**Task to carry out**
Copy each line that contains the word "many".

## Begin Material provided

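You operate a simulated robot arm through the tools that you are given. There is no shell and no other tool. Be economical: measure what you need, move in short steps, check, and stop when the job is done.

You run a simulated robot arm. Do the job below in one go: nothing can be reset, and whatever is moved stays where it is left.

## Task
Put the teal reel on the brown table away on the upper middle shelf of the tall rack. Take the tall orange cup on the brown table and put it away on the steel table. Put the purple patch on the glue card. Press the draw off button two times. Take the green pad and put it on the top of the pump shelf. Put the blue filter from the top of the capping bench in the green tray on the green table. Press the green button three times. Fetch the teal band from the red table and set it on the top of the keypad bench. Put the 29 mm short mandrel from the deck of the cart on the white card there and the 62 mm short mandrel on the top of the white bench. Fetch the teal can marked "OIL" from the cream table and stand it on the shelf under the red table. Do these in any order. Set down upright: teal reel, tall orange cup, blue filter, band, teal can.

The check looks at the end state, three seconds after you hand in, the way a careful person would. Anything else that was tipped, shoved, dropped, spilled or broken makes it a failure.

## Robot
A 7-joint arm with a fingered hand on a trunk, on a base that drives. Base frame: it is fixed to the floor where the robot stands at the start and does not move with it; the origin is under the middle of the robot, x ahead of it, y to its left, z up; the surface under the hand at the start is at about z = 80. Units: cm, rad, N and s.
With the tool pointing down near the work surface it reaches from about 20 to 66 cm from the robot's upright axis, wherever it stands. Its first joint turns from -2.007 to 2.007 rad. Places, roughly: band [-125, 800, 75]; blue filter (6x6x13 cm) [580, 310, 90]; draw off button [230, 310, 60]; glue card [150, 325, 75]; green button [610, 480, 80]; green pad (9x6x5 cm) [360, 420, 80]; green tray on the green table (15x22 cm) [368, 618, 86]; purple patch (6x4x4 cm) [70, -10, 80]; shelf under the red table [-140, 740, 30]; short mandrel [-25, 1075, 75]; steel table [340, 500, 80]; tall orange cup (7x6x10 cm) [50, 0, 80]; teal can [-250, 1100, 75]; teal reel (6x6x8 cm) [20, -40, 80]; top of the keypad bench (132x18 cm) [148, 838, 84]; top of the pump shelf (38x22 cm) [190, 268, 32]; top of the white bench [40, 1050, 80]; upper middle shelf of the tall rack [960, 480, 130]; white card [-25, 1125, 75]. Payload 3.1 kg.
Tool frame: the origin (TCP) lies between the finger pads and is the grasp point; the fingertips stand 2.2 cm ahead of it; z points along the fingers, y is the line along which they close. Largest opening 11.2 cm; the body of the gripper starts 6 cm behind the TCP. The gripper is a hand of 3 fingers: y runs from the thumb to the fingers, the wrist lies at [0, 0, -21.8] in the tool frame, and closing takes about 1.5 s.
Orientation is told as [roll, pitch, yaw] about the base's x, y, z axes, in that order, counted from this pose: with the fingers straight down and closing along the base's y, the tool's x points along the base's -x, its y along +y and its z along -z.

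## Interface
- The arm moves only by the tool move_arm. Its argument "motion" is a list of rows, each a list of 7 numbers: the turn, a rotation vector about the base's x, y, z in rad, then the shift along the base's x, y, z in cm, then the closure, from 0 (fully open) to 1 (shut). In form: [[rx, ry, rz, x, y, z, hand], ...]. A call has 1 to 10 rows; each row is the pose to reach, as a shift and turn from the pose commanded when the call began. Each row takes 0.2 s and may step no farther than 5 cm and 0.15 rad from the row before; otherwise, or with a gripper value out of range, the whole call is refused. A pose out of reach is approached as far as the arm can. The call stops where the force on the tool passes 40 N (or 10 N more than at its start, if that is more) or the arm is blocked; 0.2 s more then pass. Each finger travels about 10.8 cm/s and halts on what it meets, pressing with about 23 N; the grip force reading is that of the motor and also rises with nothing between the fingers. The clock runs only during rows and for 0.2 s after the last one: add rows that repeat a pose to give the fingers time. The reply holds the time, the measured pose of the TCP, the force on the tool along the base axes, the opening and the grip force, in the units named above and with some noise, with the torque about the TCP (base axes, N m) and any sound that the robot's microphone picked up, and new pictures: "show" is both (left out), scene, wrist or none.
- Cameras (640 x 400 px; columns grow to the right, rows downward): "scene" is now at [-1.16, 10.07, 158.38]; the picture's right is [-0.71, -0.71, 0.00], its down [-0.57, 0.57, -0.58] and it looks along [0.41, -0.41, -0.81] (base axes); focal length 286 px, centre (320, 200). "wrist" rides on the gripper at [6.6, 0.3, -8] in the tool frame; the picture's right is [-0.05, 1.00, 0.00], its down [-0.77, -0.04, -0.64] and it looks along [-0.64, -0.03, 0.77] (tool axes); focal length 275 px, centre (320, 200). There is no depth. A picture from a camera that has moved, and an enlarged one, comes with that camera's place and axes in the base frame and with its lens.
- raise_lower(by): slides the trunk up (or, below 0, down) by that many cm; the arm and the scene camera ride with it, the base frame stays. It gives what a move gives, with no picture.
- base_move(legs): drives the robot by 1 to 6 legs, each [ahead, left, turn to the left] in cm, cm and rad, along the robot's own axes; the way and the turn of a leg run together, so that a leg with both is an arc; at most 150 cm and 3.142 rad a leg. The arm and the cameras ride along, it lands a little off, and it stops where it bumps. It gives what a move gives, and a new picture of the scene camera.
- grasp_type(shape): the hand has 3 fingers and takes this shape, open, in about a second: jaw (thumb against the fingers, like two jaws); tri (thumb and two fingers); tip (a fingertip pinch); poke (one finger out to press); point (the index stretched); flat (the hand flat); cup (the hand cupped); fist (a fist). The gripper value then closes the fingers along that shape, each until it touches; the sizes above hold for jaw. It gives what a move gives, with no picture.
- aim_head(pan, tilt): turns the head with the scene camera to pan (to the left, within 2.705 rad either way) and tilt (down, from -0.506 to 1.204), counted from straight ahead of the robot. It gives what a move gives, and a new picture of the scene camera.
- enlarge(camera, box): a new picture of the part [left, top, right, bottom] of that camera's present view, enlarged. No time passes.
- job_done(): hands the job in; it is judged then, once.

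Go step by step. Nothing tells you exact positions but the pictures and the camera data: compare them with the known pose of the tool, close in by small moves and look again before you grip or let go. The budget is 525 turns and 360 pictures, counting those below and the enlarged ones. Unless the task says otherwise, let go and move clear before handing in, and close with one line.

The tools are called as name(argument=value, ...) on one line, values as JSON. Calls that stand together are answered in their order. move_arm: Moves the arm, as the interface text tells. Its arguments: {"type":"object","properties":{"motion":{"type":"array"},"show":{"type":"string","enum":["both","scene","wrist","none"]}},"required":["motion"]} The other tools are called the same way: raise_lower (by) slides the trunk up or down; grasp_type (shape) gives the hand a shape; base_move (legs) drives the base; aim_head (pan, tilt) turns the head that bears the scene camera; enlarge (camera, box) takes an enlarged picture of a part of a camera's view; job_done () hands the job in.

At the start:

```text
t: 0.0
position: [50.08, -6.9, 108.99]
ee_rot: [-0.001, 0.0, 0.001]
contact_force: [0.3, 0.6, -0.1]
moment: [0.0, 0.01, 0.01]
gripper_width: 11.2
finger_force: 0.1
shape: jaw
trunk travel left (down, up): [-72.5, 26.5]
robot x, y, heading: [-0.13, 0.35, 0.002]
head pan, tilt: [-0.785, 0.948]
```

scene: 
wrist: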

## End Material provided
## Begin Material provided

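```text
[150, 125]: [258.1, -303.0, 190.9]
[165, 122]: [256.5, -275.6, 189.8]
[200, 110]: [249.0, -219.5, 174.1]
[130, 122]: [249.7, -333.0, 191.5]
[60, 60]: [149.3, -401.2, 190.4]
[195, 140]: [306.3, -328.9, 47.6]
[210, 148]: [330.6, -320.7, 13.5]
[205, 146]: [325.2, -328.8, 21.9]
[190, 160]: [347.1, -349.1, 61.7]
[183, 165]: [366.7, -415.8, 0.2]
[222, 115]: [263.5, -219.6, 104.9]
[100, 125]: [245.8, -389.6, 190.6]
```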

## End Material provided
## Begin Material provided

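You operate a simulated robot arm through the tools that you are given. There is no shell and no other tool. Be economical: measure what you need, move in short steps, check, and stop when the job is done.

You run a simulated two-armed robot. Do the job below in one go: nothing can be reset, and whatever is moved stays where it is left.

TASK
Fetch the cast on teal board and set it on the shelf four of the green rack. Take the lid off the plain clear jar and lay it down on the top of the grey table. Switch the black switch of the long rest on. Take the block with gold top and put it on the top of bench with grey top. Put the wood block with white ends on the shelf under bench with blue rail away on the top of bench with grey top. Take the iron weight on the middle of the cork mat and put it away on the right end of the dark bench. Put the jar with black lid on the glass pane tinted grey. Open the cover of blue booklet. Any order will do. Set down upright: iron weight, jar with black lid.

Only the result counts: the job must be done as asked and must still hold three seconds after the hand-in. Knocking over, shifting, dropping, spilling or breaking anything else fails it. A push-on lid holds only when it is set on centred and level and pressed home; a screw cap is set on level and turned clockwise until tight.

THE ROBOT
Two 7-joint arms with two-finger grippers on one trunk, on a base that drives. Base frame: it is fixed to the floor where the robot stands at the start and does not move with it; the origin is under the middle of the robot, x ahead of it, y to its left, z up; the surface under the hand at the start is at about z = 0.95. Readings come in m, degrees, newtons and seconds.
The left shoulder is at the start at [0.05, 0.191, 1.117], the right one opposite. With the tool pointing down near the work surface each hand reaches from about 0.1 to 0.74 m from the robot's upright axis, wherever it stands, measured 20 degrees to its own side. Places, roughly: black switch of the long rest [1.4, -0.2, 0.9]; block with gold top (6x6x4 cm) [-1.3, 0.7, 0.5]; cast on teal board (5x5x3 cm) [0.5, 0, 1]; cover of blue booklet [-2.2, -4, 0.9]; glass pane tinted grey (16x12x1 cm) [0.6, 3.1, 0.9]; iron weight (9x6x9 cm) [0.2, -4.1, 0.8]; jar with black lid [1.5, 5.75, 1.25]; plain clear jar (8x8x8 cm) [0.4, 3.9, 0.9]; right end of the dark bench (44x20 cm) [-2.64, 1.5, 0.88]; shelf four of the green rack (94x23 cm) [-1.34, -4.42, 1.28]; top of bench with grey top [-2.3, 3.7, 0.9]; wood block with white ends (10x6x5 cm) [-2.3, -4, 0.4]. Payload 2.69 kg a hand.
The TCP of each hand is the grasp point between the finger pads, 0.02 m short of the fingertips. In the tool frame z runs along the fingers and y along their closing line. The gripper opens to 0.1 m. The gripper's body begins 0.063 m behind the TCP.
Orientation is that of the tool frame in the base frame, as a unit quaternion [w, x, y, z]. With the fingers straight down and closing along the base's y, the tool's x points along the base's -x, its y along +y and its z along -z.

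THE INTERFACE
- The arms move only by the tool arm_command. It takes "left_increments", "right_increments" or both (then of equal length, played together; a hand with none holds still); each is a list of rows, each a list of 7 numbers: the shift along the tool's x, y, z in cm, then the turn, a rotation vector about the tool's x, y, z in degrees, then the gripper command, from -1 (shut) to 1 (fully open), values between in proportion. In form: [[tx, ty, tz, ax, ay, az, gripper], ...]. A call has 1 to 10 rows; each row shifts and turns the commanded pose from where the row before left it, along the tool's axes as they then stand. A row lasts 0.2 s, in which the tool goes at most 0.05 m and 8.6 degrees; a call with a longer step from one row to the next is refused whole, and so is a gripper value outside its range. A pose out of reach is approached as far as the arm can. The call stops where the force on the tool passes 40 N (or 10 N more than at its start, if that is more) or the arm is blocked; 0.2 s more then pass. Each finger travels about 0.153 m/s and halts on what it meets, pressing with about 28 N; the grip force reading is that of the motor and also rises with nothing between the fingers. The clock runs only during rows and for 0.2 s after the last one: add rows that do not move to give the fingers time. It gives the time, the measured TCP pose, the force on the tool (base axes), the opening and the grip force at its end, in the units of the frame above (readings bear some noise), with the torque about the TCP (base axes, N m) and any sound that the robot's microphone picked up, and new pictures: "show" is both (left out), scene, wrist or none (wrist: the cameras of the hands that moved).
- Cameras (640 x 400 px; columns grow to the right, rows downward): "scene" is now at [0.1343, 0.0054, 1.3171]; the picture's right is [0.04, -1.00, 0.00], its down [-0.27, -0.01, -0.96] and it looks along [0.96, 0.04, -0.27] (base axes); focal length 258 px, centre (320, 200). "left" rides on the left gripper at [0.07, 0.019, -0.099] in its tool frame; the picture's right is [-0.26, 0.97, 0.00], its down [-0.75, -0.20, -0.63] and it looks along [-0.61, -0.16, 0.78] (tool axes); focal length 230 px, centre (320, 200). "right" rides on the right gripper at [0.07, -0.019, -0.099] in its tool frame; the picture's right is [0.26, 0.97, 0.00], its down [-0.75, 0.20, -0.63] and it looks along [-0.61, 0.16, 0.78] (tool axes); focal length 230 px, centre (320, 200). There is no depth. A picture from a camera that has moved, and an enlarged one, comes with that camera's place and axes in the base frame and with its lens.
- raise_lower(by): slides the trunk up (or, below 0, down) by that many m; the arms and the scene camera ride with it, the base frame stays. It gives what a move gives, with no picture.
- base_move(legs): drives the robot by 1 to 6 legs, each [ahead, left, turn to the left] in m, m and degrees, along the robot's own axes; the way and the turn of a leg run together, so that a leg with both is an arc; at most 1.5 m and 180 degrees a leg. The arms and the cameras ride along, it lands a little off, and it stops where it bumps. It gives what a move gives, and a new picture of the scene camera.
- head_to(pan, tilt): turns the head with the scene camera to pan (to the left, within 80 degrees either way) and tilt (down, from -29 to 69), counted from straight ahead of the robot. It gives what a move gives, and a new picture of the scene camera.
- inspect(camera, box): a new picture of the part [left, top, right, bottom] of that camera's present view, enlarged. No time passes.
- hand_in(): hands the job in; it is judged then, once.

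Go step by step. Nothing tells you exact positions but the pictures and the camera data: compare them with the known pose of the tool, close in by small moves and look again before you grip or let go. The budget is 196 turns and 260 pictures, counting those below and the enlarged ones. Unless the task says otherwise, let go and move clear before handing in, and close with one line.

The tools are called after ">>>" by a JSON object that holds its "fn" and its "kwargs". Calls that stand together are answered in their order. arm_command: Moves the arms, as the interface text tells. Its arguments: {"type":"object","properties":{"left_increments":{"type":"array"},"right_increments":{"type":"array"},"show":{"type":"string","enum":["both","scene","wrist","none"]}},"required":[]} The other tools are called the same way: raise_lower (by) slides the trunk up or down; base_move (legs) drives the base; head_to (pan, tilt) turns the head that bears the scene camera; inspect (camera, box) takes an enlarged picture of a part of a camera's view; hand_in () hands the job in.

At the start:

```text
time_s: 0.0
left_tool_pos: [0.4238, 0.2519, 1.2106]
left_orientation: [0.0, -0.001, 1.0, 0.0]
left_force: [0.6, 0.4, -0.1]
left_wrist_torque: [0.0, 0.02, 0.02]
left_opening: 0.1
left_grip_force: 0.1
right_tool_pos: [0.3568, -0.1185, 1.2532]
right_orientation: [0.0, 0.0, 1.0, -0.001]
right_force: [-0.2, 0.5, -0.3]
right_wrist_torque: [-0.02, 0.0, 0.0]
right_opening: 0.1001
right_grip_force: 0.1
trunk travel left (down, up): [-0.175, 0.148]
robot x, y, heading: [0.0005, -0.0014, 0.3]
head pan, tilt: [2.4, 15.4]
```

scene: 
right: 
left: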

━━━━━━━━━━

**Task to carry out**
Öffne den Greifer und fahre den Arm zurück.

## End Material provided

**Solution**
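- raise_lower(by): slides the trunk up (or, below 0, down) by that many cm; the arm and the scene camera ride with it, the base frame stays. It gives what a move gives, with no picture.
- raise_lower(by): slides the trunk up (or, below 0, down) by that many m; the arms and the scene camera ride with it, the base frame stays. It gives what a move gives, with no picture.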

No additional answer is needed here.